__PROVIDED TEXT__
Ich habe einmal einen australischen Architekten kennengelernt, weil er einer seiner Vorlesungen denselben Titel gegeben hat wie ich: „A Sense of Place“. Der Mann heißt Glen Murcutt und baut in meinen Augen die schönsten und einfachsten Häuser, die man sich nur vorstellen kann. Ich habe auch in zweien von ihnen dann einmal wohnen können, beide im australischen Outback. Auf meine Frage an ihn, warum er denn nie irgendwo anders gebaut hätte als in Australien, hat er gesagt: „Woanders, zum Beispiel in Deinem Land, müsste ich erst zehn Jahre leben, bevor ich da ein Haus bauen könnte. Ich müsste das Klima verstehen, die Jahreszeiten, die Natur, die Insekten, und auch die Menschen in Deinem Land, bevor ich mir zutrauen würde, dort einen kompetenten Ortssinn zu haben. Ohne den kann ich nicht bauen.“ Aber, um auf Ihre Frage zurückzukommen: Ich denke schon, dass jemand seinen Ortssinn heute noch schärfen kann, einfach, indem man ihn sich wieder vor Augen führt, selbst wenn es nur das Manko ist, das man erst einmal spürt. Den Mangel daran zu begreifen, ist schon ein erster Schritt, ihn wieder zu erlernen.

__GIVEN DATA__

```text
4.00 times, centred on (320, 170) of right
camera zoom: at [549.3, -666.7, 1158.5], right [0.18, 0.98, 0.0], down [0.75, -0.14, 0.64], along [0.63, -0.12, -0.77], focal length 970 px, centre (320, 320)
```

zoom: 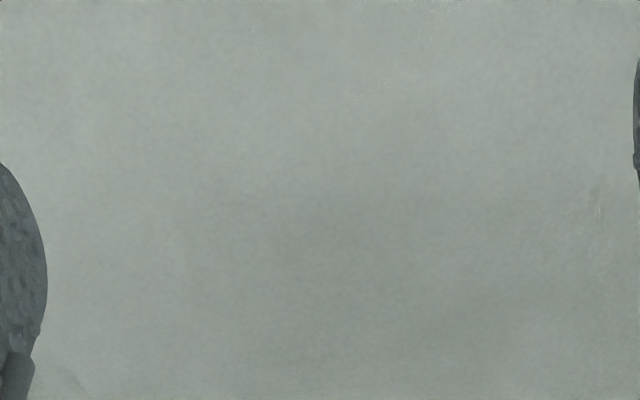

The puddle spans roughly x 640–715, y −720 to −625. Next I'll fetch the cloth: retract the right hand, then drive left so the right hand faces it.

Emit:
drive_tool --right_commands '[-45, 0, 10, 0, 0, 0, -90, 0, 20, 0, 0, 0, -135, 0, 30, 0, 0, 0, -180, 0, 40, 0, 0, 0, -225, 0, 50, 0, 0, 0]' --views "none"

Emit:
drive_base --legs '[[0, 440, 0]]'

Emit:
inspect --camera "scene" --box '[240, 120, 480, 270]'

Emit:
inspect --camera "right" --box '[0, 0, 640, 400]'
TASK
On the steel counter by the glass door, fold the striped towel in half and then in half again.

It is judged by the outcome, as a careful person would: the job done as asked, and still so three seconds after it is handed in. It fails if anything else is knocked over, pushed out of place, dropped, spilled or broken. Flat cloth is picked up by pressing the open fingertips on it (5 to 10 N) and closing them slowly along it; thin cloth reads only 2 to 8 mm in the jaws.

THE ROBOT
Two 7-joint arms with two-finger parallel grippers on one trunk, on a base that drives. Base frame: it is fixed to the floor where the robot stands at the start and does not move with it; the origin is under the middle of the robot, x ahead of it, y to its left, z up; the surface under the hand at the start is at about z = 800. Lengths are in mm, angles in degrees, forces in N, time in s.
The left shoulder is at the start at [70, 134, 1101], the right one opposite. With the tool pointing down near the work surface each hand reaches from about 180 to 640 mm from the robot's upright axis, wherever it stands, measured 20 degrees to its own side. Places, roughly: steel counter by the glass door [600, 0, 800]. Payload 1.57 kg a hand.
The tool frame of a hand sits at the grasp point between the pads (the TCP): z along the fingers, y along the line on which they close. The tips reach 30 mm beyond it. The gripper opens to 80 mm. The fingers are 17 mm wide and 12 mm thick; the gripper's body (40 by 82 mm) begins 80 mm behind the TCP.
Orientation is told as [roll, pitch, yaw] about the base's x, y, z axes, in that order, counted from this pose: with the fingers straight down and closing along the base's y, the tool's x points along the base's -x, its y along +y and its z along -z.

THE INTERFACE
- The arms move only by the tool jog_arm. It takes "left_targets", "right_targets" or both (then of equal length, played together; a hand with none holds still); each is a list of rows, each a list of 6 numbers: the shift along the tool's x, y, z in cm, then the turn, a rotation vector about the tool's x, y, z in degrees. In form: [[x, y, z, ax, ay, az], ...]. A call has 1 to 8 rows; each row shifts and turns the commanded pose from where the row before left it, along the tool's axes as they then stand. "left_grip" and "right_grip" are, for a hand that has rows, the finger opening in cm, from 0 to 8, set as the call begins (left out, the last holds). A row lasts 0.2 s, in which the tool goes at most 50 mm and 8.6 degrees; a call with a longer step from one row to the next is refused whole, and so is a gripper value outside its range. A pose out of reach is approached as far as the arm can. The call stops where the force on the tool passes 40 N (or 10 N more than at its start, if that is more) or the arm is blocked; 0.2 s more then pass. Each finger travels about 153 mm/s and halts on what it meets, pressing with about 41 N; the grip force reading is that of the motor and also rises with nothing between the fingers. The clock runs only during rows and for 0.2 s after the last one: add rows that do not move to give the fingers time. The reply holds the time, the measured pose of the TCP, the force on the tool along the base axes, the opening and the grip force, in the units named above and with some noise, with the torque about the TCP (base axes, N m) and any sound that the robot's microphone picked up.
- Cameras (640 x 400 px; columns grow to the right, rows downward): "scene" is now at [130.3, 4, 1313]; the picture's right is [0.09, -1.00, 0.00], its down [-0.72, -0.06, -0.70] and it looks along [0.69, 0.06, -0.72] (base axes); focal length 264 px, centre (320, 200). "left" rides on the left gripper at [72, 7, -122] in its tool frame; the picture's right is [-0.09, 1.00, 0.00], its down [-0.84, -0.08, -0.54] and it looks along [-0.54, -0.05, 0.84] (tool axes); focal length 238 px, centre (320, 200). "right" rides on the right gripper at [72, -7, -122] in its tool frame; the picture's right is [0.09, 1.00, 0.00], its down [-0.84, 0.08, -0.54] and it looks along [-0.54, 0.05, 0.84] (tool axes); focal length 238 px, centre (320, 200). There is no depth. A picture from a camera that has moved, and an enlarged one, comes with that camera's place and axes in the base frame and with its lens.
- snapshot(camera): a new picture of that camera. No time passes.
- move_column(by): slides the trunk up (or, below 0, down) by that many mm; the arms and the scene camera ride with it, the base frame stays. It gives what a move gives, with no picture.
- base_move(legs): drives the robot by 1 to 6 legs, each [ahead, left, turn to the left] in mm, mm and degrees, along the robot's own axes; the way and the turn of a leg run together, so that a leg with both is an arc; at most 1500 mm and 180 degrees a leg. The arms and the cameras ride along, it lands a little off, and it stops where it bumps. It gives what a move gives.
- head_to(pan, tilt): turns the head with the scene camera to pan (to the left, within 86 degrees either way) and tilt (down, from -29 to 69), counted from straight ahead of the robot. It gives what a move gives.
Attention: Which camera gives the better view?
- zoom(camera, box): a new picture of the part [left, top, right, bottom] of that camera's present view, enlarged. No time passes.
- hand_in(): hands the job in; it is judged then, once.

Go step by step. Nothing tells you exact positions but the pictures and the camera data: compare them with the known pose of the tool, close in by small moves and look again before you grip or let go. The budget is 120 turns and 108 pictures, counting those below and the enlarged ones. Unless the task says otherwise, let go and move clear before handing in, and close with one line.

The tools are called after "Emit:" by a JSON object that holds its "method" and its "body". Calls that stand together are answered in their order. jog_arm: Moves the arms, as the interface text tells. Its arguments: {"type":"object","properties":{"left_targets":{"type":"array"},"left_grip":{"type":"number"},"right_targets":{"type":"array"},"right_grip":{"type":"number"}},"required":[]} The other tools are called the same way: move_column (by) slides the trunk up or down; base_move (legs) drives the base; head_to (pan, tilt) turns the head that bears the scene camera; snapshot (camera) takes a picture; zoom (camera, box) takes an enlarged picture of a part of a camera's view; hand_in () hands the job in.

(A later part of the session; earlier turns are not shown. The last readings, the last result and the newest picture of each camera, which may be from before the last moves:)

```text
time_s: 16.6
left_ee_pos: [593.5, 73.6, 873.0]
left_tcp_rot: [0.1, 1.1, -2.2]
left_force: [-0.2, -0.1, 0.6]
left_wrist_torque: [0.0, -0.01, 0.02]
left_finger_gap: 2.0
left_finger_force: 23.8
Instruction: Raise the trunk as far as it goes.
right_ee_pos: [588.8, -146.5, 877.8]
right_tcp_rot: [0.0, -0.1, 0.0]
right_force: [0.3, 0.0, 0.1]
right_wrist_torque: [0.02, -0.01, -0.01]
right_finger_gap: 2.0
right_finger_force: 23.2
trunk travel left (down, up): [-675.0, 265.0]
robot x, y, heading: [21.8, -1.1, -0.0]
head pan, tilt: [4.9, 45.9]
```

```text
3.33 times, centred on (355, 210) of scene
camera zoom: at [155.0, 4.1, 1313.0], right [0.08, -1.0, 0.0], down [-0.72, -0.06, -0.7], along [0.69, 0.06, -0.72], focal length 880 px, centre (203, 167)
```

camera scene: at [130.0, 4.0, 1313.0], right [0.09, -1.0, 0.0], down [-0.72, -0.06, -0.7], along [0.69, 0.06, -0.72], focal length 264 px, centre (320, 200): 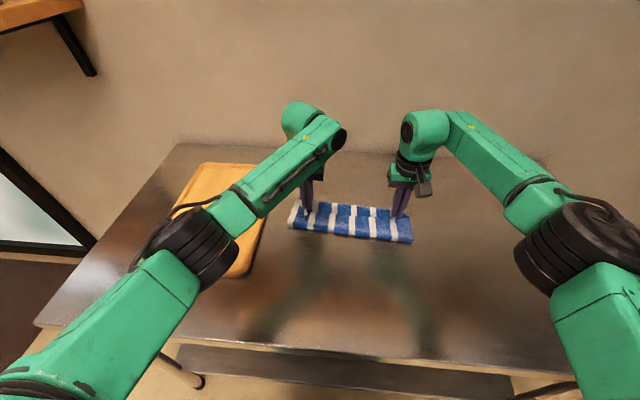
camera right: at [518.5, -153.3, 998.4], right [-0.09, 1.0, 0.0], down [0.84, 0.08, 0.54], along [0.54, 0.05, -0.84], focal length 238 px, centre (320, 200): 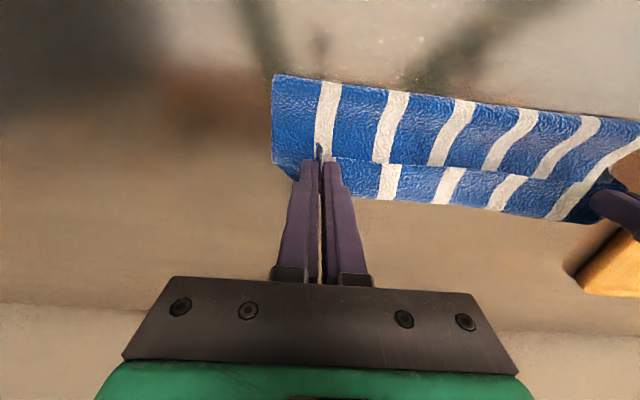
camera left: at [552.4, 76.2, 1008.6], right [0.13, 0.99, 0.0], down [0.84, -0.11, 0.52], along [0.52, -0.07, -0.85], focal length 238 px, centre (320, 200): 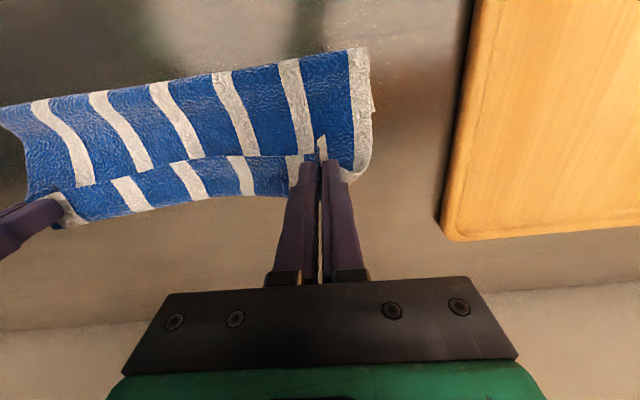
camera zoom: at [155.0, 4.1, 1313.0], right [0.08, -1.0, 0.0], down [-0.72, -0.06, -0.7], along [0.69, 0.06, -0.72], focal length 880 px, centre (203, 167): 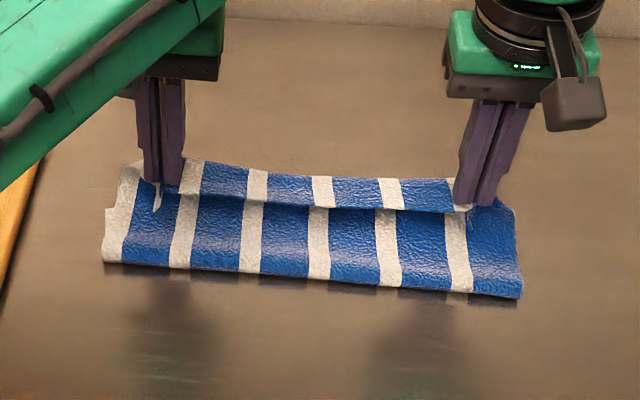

__SET OF TASKS__
A. From the line containing "Two 7-joint arms" down to the line containing "The left shoulder" in the material above, reproduce every line exactly, including the two end lines.
B. Produce the text that comes next in the provided text.

__RESPONSES BY TASK__
A.
Two 7-joint arms with two-finger parallel grippers on one trunk, on a base that drives. Base frame: it is fixed to the floor where the robot stands at the start and does not move with it; the origin is under the middle of the robot, x ahead of it, y to its left, z up; the surface under the hand at the start is at about z = 800. Lengths are in mm, angles in degrees, forces in N, time in s.
The left shoulder is at the start at [70, 134, 1101], the right one opposite. With the tool pointing down near the work surface each hand reaches from about 180 to 640 mm from the robot's upright axis, wherever it stands, measured 20 degrees to its own side. Places, roughly: steel counter by the glass door [600, 0, 800]. Payload 1.57 kg a hand.

B.
Welche Rolle spielte Ihr Film „Der Himmel über Berlin“ bei der Masterclass, und warum haben Sie diesen Film ausgewählt?

Wir hatten diesen Film ausgesucht, weil er durchaus beispielhaft für das Thema ist. Der Film wurde aus Liebe zu dieser Stadt gemacht, als eine Hommage an sie, wenn Sie so wollen. Er bezog sich auf alle Orte, die ich dort mochte, und die ich wochen- und monatelang gesucht und immer wieder besucht habe, und aus der Kenntnis dieser Orte heraus ist der Film dann entstanden. Wir hatten ja nie ein richtiges Drehbuch dafür, und im Grunde ist er Tag um Tag erfunden worden, und zwar immer aus den Straßen, Häusern und Plätzen heraus. Die Stadt war Co-Autor, mehr als in jedem anderen meiner Filme.

Sie haben schon manches Roadmovie gedreht? Welche Erfahrungen konnten Sie nun bei Ihrem Masterclass-Roadmovie sammeln?

Zum Beispiel: Dass man, wenn man an einem kalten Tag mit vielen Menschen in einem alten Bus losfährt und dreht, dieser dann ganz schnell von innen beschlägt und man von außen nichts mehr sieht, auch wenn man doch gerade das zeigen wollte, was draußen vorbeizieht.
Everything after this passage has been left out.